Alongside sets from The Cranberries, Christy Moore and – who else? – Shane MacGowan was an exclusive date from noted Irish songsmith Robert O'Zimmerman, providing a rare chance for Dylan to play to a youngish audience of non-devotees. The crowd being mainly full of inebriated young things meant that many might not have quite been prepared for the nasal growl that's punctuated the Never-ending Tour for the last couple of decades or so. Or that many of the songs played tonight in a greatest hits set that ranged from "Blowin' in the Wind" to "Tangled Up in Blue" would be rendered in a tricky-to-spot Nashville bar-room jam by Dylan's – as ever – accomplished band of session veterans.

But anyone who's witnessed the singer in action in recent years knew what was coming. And it was far from unenjoyable. He might sing like Stig of the Dump, but how could a set including about a third of the 20th century's rock canon performed by the genius who wrote them not be? But this is Feis, and after 10 hours of waiting in the Never-ending Beer & Toilet Queues, the crowd wanted desperately to sing along, as they had to Christy Moore, rather than to have to turn to each other quizzically before realising at the beginning of each song that, yes, this is "All Along the Watchtower". They took the decision out of Dylan's hands by the encore, singing the Highway 61 Revisited version of "Like a Rolling Stone" over the top of the singer's own "Huwduzitfeeeel".

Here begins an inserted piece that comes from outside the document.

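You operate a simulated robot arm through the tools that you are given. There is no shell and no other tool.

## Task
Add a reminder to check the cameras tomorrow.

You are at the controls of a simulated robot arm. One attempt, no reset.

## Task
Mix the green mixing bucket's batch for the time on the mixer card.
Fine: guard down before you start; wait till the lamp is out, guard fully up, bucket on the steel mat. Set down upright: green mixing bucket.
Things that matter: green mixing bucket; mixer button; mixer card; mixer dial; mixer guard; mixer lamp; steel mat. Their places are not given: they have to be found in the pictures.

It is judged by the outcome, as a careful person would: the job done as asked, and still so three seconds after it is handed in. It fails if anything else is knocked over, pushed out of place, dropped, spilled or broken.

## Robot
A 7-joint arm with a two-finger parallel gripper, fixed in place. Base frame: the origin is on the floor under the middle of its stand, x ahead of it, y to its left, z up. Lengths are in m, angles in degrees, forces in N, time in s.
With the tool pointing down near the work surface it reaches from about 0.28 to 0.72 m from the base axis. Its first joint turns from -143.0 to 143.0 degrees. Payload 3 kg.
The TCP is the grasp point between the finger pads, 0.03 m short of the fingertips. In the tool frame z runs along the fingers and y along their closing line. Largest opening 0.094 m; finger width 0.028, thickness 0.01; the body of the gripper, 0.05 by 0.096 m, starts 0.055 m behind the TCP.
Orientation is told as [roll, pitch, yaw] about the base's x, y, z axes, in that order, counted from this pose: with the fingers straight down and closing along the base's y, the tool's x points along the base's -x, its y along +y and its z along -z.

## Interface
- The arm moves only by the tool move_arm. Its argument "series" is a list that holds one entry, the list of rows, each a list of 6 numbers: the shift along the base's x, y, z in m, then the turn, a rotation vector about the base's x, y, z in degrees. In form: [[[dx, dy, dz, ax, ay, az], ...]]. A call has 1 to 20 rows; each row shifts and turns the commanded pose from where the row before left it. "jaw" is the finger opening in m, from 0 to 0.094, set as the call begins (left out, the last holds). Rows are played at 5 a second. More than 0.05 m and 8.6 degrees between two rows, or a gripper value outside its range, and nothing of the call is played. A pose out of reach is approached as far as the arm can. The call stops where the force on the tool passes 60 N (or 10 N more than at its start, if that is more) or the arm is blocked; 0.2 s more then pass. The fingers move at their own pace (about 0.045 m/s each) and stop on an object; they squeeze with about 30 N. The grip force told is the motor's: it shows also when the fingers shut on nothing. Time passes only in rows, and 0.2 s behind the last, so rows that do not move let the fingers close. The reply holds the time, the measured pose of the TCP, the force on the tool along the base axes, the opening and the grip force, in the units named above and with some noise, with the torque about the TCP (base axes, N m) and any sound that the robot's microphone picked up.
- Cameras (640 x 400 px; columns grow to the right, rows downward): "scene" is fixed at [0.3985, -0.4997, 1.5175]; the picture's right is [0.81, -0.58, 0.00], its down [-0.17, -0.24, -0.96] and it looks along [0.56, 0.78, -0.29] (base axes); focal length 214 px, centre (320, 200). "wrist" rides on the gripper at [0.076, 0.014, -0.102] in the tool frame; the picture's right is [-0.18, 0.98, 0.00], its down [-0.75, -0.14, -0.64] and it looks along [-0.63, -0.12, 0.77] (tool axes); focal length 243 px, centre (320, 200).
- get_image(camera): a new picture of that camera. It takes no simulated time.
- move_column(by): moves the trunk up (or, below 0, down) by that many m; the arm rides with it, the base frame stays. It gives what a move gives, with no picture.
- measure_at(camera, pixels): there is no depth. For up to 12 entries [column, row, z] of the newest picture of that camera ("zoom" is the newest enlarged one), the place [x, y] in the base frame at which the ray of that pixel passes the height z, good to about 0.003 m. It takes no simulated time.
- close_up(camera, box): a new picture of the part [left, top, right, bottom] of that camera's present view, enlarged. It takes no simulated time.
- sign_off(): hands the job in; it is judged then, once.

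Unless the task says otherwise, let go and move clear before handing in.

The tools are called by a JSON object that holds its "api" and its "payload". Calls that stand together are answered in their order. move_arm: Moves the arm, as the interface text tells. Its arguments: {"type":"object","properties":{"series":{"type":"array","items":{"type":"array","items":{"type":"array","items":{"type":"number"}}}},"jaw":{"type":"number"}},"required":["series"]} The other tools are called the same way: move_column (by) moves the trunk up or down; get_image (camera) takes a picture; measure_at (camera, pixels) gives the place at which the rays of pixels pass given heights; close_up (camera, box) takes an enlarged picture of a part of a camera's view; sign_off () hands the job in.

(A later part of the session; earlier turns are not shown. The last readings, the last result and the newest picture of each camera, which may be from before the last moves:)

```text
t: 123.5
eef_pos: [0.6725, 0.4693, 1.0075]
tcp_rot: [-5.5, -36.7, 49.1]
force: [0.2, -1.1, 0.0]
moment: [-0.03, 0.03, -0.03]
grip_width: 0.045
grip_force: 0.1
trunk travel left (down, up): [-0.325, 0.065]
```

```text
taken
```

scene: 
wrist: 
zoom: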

If that makes the set sound combative, far from it. The recently turned 70- year-old looked to be enjoying himself as he bounced between electric harp, guitar and his near-retirement weapon of choice, his keyboard. Saying nothing to the crowd beyond introducing his band, Bob finished the gadzoiking encore – "Rolling Stone"/"Watchtower" /"Blowin'" – walked to the front of the stage, opened his arms with a cheeky "who me?" gesture and took his white Boss of the Plains hat with him into the moist London night, leaving the woozy audience sure of little other than the fact that they'd had a chance to witness a true legend at work.